**DIRECTION**
Find the lines below that contain the string "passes". Copy each one.
══ COLLECTED DATA ══
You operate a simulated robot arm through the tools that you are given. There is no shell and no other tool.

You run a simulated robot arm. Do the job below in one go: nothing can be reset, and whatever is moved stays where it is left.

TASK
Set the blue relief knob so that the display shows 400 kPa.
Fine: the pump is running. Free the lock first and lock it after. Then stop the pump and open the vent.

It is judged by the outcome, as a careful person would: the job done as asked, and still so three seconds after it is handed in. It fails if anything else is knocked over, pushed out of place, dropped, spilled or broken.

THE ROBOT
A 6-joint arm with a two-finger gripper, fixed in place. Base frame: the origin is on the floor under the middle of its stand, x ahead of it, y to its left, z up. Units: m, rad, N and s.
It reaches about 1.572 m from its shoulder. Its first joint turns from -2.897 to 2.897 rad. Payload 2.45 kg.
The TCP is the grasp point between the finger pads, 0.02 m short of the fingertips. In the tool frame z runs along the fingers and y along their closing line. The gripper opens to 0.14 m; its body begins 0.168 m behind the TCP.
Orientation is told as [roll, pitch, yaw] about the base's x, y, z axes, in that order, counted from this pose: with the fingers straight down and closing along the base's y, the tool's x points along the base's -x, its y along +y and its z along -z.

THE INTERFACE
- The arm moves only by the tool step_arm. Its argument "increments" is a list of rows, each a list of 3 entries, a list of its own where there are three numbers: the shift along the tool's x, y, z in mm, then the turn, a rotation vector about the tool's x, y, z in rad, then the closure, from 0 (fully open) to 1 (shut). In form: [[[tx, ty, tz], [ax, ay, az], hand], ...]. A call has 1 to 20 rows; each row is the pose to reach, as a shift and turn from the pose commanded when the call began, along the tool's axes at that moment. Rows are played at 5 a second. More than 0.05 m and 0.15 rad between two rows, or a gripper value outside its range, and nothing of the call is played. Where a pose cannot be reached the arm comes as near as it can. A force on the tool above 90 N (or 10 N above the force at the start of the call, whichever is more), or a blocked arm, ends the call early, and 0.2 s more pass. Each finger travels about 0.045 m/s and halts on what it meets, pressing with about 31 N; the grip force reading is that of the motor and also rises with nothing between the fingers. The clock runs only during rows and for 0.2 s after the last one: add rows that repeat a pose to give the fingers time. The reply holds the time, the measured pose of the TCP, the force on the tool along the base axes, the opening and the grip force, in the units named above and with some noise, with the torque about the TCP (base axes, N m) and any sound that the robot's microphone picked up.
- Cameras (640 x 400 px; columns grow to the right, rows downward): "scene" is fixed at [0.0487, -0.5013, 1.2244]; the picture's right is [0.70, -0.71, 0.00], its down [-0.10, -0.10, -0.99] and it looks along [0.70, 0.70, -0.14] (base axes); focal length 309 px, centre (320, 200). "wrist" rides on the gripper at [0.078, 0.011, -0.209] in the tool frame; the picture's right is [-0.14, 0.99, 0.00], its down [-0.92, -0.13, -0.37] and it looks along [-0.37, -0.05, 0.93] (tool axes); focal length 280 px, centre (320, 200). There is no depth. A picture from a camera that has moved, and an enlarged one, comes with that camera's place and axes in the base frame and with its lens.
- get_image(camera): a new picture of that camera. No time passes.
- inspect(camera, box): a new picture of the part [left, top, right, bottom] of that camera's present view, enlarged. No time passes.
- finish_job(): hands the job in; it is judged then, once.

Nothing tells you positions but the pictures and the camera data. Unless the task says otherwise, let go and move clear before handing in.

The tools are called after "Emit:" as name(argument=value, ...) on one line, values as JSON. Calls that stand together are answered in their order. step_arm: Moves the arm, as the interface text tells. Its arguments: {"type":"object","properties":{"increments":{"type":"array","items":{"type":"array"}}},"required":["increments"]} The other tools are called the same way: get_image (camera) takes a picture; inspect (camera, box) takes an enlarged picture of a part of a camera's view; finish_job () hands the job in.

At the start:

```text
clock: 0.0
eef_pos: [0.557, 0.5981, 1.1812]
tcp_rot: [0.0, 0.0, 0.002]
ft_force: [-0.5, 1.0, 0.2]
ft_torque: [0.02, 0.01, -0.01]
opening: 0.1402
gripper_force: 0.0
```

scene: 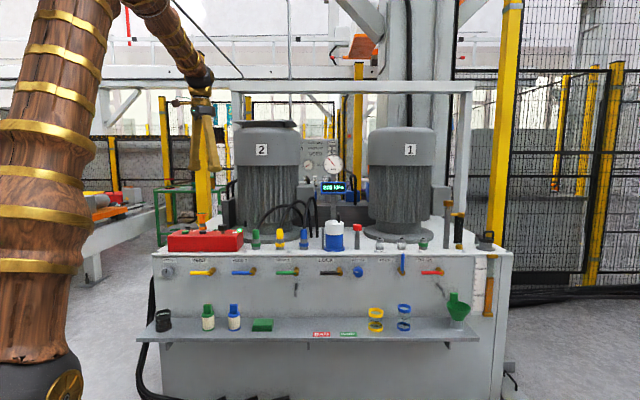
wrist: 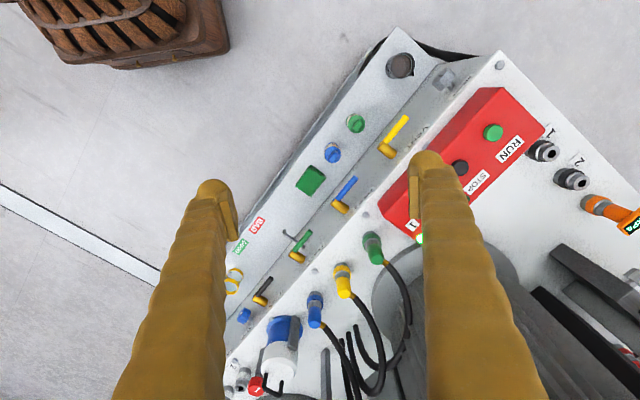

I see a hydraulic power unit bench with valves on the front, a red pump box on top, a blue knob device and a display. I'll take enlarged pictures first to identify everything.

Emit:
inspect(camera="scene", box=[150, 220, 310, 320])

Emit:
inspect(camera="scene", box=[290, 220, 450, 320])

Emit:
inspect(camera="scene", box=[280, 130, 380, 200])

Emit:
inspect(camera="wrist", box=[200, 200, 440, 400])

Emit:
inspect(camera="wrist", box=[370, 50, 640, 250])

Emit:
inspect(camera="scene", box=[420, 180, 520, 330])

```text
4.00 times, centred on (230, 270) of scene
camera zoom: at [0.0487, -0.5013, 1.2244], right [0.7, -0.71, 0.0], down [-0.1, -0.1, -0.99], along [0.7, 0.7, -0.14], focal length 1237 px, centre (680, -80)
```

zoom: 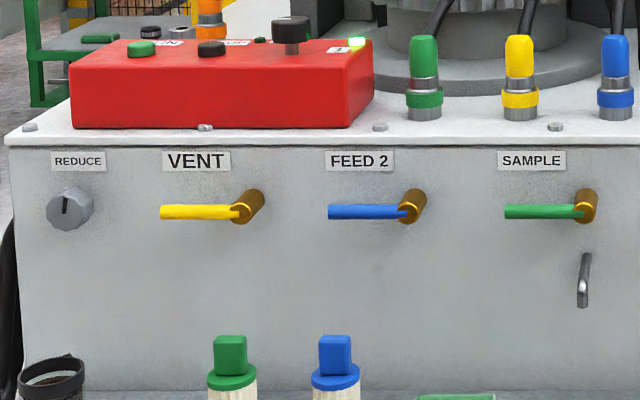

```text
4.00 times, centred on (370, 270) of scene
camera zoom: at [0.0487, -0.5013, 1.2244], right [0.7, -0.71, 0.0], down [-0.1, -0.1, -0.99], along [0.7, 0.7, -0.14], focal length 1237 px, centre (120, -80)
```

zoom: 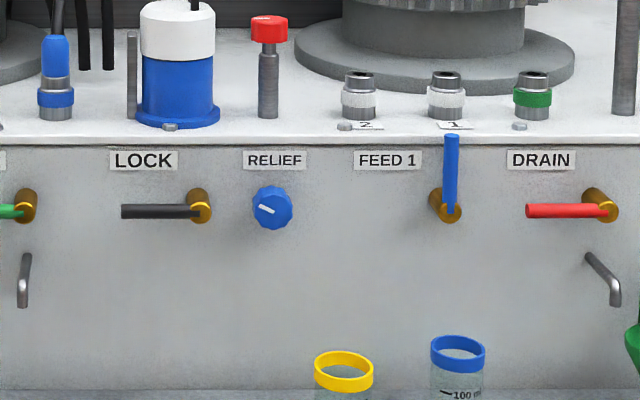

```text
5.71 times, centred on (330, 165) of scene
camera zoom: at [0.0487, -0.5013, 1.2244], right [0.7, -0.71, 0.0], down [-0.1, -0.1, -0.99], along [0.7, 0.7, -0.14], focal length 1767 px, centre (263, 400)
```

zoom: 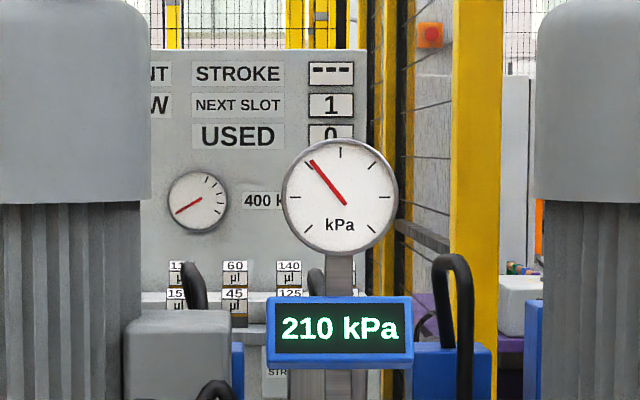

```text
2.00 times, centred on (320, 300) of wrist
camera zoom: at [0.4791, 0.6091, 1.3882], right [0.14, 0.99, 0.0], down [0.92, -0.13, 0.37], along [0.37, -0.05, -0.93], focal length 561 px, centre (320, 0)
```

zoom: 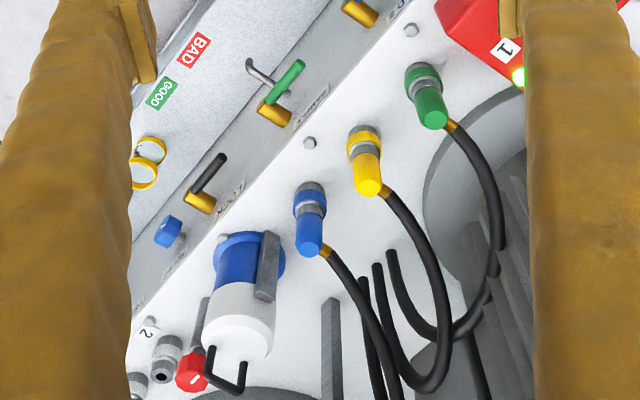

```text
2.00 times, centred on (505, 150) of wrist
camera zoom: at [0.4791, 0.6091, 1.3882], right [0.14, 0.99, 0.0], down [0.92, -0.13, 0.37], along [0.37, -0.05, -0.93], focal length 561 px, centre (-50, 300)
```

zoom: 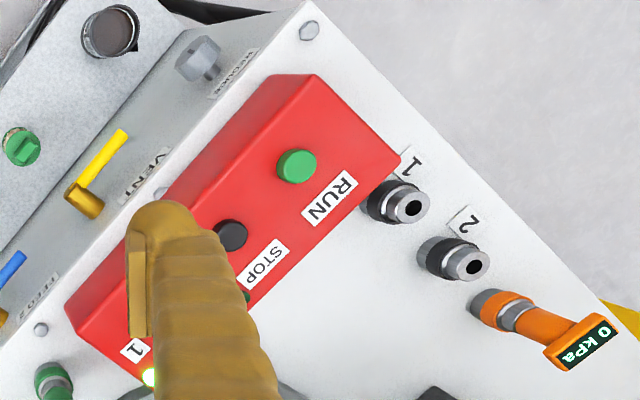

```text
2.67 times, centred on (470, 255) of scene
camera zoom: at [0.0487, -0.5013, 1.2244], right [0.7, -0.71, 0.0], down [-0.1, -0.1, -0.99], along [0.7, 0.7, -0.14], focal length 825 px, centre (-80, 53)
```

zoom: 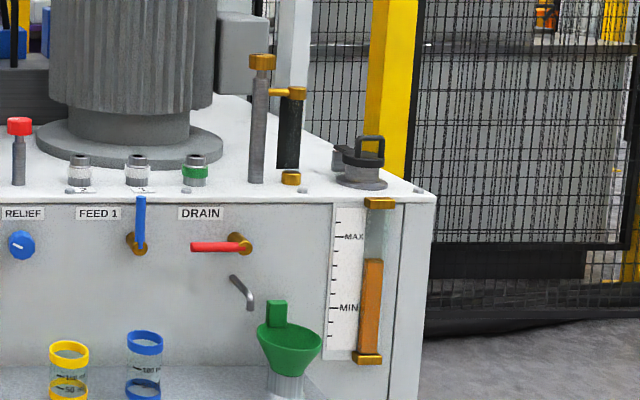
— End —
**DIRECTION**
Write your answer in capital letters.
═══
**TASK OUTPUT**
- get_image(camera): a new picture of that camera. No time passes.
- inspect(camera, box): a new picture of the part [left, top, right, bottom] of that camera's present view, enlarged. No time passes.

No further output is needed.